**** Stored data

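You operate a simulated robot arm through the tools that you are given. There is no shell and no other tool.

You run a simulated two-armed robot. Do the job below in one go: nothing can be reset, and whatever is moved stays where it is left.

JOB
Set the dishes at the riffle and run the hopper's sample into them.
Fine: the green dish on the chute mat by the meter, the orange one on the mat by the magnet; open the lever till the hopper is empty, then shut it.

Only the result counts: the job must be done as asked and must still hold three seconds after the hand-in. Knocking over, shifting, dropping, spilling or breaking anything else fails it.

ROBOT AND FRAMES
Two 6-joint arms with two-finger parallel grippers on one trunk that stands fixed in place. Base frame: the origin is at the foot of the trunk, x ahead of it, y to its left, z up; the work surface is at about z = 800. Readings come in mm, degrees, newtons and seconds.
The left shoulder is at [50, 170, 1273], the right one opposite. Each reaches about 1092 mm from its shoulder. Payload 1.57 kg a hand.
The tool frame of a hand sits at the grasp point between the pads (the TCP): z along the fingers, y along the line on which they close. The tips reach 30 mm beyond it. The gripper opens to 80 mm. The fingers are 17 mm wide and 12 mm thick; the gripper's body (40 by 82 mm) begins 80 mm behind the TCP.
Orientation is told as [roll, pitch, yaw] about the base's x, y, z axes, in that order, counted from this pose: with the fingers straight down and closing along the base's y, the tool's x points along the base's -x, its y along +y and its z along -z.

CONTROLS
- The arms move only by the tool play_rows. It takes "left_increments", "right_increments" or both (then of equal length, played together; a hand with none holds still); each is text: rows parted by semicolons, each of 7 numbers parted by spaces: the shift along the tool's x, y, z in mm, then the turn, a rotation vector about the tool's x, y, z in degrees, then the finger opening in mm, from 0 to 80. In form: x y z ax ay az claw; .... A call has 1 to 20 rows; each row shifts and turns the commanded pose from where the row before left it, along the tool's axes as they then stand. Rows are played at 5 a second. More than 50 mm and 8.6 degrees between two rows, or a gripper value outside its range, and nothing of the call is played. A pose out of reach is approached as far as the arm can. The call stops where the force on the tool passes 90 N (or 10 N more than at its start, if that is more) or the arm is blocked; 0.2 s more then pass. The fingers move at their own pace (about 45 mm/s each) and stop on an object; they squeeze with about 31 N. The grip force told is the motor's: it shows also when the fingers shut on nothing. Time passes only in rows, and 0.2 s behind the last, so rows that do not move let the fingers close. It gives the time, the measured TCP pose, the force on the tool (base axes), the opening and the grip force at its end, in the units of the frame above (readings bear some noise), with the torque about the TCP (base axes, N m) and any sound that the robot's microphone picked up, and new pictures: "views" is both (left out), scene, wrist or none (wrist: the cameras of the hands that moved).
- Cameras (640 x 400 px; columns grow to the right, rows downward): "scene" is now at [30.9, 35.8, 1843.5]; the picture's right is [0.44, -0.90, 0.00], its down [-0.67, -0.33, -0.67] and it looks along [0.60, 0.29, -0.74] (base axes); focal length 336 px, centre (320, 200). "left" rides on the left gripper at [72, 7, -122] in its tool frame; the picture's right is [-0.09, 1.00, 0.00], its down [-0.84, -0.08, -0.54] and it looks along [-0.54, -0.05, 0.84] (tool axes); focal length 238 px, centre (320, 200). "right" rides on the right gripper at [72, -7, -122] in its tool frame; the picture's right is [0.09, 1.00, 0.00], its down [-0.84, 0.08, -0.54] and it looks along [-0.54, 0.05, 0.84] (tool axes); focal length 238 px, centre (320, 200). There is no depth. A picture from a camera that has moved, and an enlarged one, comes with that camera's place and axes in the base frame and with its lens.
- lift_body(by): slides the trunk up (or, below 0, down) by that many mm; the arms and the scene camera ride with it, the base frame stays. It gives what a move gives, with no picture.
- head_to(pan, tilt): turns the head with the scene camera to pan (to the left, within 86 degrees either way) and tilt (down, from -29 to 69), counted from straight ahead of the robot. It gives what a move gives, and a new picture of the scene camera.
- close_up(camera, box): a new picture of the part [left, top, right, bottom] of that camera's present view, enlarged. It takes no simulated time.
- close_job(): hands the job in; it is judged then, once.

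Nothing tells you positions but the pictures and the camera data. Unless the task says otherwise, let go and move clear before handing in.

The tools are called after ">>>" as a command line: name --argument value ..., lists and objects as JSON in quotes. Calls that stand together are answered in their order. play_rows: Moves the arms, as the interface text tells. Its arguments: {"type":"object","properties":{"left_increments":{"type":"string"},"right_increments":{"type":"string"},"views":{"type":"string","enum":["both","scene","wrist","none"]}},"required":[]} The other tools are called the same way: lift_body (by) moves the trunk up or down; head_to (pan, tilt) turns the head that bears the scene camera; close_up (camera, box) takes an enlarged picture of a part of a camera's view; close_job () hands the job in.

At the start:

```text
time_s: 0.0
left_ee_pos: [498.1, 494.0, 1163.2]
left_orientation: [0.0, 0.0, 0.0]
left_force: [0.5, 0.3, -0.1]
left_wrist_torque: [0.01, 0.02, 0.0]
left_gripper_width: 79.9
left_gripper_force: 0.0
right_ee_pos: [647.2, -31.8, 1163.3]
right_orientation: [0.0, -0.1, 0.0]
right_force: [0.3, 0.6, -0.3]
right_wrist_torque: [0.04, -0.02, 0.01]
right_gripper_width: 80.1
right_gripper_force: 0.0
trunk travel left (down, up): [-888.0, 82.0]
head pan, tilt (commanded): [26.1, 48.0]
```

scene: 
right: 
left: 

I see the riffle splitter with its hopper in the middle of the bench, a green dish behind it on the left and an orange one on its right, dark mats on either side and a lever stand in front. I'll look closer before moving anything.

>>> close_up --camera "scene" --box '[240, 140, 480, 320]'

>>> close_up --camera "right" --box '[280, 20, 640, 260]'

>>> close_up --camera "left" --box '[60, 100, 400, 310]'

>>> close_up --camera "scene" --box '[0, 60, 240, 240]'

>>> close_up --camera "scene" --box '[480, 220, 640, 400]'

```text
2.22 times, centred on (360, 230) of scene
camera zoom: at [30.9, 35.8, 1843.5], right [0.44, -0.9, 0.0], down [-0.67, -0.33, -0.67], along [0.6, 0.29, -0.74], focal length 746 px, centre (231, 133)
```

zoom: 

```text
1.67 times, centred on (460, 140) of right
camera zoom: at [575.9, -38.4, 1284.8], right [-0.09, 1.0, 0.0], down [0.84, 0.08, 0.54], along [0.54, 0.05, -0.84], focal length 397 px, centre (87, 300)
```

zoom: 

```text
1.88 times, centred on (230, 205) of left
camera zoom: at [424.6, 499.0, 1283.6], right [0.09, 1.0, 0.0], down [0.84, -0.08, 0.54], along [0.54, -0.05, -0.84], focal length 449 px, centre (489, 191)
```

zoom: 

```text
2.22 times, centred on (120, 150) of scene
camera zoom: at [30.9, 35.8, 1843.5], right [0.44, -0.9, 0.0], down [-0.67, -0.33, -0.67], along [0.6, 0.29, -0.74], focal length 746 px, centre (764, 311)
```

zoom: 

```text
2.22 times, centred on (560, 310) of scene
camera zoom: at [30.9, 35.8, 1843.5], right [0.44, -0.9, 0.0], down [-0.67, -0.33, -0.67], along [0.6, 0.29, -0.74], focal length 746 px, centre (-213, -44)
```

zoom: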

********

Stated goal ::
Gather each line from the listing above that holds "after".

Result of the exercise ::
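Only the result counts: the job must be done as asked and must still hold three seconds after the hand-in. Knocking over, shifting, dropping, spilling or breaking anything else fails it.
The tools are called after ">>>" as a command line: name --argument value ..., lists and objects as JSON in quotes. Calls that stand together are answered in their order. play_rows: Moves the arms, as the interface text tells. Its arguments: {"type":"object","properties":{"left_increments":{"type":"string"},"right_increments":{"type":"string"},"views":{"type":"string","enum":["both","scene","wrist","none"]}},"required":[]} The other tools are called the same way: lift_body (by) moves the trunk up or down; head_to (pan, tilt) turns the head that bears the scene camera; close_up (camera, box) takes an enlarged picture of a part of a camera's view; close_job () hands the job in.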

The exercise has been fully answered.